--- Begin Provided material ---

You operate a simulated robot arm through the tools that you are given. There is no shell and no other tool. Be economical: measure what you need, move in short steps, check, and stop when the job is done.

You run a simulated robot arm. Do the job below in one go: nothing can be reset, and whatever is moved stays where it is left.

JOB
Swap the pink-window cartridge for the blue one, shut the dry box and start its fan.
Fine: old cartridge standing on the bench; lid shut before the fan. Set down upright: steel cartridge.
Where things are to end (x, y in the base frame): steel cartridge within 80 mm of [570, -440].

--- End Provided material ---

The task — Extract each line of the listing above, copying it word for word.

Solution to this exercise —
You operate a simulated robot arm through the tools that you are given. There is no shell and no other tool. Be economical: measure what you need, move in short steps, check, and stop when the job is done.

You run a simulated robot arm. Do the job below in one go: nothing can be reset, and whatever is moved stays where it is left.

JOB
Swap the pink-window cartridge for the blue one, shut the dry box and start its fan.
Fine: old cartridge standing on the bench; lid shut before the fan. Set down upright: steel cartridge.
Where things are to end (x, y in the base frame): steel cartridge within 80 mm of [570, -440].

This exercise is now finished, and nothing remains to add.